Eric Haywood has spent over a decade writing for network and premium cable television series including ABC’s Private Practice, Showtime’s Soul Food, NBC’s Hawaii, and the Fox drama Empire. Follow Eric on Twitter at @EricHaywood.
One of the many clichés we often hear about Hollywood is that it’s “just like high school with money.” Unfortunately, the reason why that’s repeated so often is because, in far too many cases, it happens to be true.
The phrase needs little explanation, but for those who haven’t already heard it a million times, “high school with money” basically refers to the idea that too many people working in Hollywood tend to be as insecure and cliquish as your average group of 16-year-old kids – very, very wealthy kids.
Why? Well, because they work in Hollywood.
To be fair, whether the industry actually made them this way or simply exacerbated a pre-existing condition is anybody’s guess. But you know when you’re dealing with one of these people because, for them, creating the best TV shows and movies possible is often a secondary concern. Think you’re going to break into show business and be surrounded by nothing but brilliant creative minds, obsessively focused on telling incredible stories and offering them to the public in exchange for fame, fortune, and the thanks of a grateful nation? Think again.
You’d be surprised how often adult men and women revert back into their petty high school-aged selves when working in this industry. Instead of finding a sense of artistic validation in the work itself or basking in the aforementioned fame and fortune, many of your future employers and coworkers will invest disproportionate amounts of time and energy into strengthening bonds with people they like and keeping those they don’t like at arm’s length, or forming opinions of others based not on the merits of their work, but on the people with whom they choose to befriend. Just like high school.
And there you are, the up-and-coming television writer. You’ve read tons of how-to screenwriting books, written a whole stack of pilots, and consumed ungodly amounts of television to keep yourself conversant on all the hottest shows of the moment. In short, you’ve done everything they say you’re supposed to do as a writer. And you should.
The problem is, none of that prepares you for the things that can impact your career as a writer even though they have nothing to do with the actual writing process. For instance, in addition to coming up with great ideas, pitching them well, and cranking out page-turning drafts that keep your showrunner happy, you’ll need to balance those skills with an acute awareness that alliances tend to form amongst like-minded writers on the same staff. It’s human nature: put a dozen people in a room for long enough and gradually, individual relationships are born and cliques begin to take shape. This is even more common between writers who’ve worked together in the past or have a longtime friendship that precedes the show they’re working on now.

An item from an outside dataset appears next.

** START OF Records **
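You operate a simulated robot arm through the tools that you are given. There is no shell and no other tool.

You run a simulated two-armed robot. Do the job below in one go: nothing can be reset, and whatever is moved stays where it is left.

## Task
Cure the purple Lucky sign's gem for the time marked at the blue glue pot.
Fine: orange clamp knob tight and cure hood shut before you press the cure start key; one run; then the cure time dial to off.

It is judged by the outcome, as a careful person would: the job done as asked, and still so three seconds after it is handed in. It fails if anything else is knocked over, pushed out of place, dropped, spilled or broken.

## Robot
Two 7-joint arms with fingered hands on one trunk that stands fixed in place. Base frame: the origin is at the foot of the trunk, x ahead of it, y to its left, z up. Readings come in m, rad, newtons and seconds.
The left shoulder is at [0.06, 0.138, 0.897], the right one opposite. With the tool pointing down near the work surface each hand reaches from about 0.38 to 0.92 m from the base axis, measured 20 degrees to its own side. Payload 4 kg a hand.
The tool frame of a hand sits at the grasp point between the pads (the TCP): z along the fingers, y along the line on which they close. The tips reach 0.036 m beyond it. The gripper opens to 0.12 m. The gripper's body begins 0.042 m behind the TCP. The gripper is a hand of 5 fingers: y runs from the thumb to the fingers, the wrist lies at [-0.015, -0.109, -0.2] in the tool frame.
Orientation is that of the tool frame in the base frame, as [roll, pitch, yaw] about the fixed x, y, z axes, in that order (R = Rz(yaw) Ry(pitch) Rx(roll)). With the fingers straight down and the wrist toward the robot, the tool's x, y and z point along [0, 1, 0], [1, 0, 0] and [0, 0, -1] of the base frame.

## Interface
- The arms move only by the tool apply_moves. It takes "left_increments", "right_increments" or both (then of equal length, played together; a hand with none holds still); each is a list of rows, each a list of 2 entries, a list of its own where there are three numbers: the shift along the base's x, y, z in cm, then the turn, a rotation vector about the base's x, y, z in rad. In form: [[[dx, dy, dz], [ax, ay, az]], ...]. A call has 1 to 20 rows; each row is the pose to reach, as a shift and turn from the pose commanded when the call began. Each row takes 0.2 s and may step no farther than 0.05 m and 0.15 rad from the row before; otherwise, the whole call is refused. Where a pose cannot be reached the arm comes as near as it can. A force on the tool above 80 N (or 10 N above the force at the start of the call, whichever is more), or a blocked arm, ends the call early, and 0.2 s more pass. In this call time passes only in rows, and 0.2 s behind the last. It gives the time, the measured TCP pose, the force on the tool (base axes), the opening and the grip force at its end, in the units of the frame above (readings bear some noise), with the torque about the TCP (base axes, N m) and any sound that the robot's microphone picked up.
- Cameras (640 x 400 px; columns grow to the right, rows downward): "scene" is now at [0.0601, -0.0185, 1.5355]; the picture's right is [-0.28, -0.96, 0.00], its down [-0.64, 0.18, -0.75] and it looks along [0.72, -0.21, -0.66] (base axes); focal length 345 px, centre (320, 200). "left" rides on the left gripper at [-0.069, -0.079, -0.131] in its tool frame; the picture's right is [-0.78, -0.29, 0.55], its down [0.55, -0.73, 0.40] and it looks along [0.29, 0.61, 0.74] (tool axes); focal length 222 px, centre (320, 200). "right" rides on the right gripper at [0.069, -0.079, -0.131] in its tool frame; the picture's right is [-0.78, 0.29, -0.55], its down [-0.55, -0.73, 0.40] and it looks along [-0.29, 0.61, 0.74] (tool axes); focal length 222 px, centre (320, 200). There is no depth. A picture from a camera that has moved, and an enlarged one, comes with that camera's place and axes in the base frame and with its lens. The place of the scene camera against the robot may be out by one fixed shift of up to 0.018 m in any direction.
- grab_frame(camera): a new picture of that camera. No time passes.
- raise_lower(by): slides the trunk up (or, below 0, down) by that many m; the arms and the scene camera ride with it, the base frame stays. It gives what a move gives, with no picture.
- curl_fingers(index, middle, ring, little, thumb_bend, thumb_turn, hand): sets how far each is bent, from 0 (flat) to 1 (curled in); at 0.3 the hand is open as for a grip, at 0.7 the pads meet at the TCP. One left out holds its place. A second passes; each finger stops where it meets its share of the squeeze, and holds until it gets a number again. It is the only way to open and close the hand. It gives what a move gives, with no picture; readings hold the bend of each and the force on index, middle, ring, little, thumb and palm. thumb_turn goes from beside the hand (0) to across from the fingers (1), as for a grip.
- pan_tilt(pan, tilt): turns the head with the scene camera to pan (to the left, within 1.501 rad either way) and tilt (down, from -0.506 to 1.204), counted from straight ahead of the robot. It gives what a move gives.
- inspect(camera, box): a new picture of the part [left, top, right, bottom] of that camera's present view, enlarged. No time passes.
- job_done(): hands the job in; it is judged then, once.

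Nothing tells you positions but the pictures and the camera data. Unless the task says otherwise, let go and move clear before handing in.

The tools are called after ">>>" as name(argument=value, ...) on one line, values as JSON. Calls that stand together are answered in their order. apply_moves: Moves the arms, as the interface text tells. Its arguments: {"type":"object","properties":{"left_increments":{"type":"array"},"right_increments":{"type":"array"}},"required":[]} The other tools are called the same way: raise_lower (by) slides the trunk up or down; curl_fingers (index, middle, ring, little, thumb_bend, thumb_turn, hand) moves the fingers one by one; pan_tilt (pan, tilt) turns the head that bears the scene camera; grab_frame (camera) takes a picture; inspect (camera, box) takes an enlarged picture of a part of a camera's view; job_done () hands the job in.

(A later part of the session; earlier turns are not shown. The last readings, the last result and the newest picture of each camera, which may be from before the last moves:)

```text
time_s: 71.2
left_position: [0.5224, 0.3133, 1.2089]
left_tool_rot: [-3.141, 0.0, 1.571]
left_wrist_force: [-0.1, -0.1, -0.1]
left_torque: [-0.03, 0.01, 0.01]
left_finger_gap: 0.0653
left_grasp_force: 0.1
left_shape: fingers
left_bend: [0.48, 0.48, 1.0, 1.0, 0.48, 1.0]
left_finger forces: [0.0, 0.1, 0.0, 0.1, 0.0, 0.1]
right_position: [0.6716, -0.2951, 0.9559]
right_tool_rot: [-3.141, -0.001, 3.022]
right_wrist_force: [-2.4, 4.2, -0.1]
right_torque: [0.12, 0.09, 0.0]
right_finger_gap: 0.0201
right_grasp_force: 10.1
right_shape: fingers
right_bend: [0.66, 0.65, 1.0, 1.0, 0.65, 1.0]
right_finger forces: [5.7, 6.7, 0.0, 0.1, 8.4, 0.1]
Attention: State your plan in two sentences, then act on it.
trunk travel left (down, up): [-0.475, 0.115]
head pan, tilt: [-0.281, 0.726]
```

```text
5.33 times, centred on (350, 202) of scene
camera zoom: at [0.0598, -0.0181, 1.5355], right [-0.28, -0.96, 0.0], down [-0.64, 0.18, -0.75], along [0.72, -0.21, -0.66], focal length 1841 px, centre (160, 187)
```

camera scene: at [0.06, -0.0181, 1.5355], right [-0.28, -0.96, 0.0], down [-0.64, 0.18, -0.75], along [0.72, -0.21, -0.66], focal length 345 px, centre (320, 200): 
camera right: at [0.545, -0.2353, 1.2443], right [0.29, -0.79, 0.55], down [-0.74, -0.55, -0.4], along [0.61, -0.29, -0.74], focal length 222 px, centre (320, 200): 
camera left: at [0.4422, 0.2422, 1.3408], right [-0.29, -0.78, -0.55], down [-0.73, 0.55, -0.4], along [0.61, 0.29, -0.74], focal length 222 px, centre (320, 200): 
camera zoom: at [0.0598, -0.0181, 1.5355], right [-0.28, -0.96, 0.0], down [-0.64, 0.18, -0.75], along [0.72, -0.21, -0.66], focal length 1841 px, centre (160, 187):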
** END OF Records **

So what does all this mean for you? All you really want, at this stage of your career, is to learn as much as you can about the craft of writing for television and maintain a bit of career stability, right? Well, the existence of these workplace alliances is a necessary part of your education because they can hurt you just as easily as they can help you.
This probably holds true for any kind of work environment. But when one key ingredient – a dash of celebrity – is added to the mix, it tends to act as a booster shot to people’s egos (many of which are already pretty fragile to begin with) in a way that you’re unlikely to find in other places. Due to the unpredictable nature of show business, anyone on a writing staff can catapult from relative obscurity to talk of the town at any given moment…or vice versa. This tends to inflame peoples’ insecurities and make them cling to their friends and banish their (perceived) enemies, merit be damned.
This might sound incredibly obvious and simplistic, but ideally, what you want is to steer clear of these alliances altogether. Instead, conduct yourself in such a way that you’re on good terms with everyone on your show’s staff. I’m not suggesting that you become an ass-kisser and try to make each person love you, but you’re far better off in the long run if you don’t easily fall into “this camp” or “that camp” if you happen to land on a staff that doesn’t get along. Do your best to remain above the fray. Your future could depend on it.